Do things in prose the Hollywood machine cannot reproduce.

Cover of On the Road

Why was Kerouac so keen on joining the Hollywood gang?

I’ve been thinking about this because of a titbit of literary-cinema history recently called to my attention. It seems that, flush with the hard-won success of On the Road (which had taken years to find a publisher), Jack Kerouac penned a letter to Marlon Brando begging him to do a film version of the novel in which Brando would play Dean Moriarty, and the part of narrator Sal Paradise would be played by … Kerouac himself!

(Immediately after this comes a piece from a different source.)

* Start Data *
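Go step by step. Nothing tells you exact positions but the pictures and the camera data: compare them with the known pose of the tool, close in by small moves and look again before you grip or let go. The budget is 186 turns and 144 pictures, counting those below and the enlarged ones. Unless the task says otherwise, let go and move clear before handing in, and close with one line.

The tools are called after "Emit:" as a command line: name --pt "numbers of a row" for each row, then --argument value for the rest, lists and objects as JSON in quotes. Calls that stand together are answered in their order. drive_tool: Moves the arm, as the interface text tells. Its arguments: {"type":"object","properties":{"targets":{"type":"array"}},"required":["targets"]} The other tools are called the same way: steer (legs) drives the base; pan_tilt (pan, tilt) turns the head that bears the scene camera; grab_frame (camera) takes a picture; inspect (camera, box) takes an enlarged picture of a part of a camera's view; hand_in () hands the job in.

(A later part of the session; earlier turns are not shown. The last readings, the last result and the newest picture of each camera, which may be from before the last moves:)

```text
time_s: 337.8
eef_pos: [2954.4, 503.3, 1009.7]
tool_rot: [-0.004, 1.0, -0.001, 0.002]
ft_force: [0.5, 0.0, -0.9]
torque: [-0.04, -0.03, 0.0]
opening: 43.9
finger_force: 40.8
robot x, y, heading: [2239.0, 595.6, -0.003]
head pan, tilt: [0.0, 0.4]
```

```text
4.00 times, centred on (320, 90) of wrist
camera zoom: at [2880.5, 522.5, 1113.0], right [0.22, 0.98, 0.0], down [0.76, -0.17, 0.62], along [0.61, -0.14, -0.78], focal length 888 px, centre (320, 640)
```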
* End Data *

Though fairly well acquainted with Kerouac’s biography, I was not aware of this little episode. My first reaction to it was pity. How sad, I thought. I suppose I couldn’t blame Kerouac if he wanted to cash in on his success with On the Road. After all, he’d paid long dues living down and out. But why so desperate to jump in with the Hollywood gang? As others have noted, the letter comes off creepy and ingratiating.

What truly struck me as sad, however, is that Kerouac should have been so on fire to have a movie made of On the Road. In some ways, I’ll grant, it’s the perfect novel-to-film vehicle: OTR blazes few (if any) intellectual trails. So, in that regard it’s perfect for Hollywood. What’s more, the plot is fairly simplistic and, as we all know, centers on several manic crossings of the country by Dean, Sal, and several of their comrades. Everyone loves a road movie, right?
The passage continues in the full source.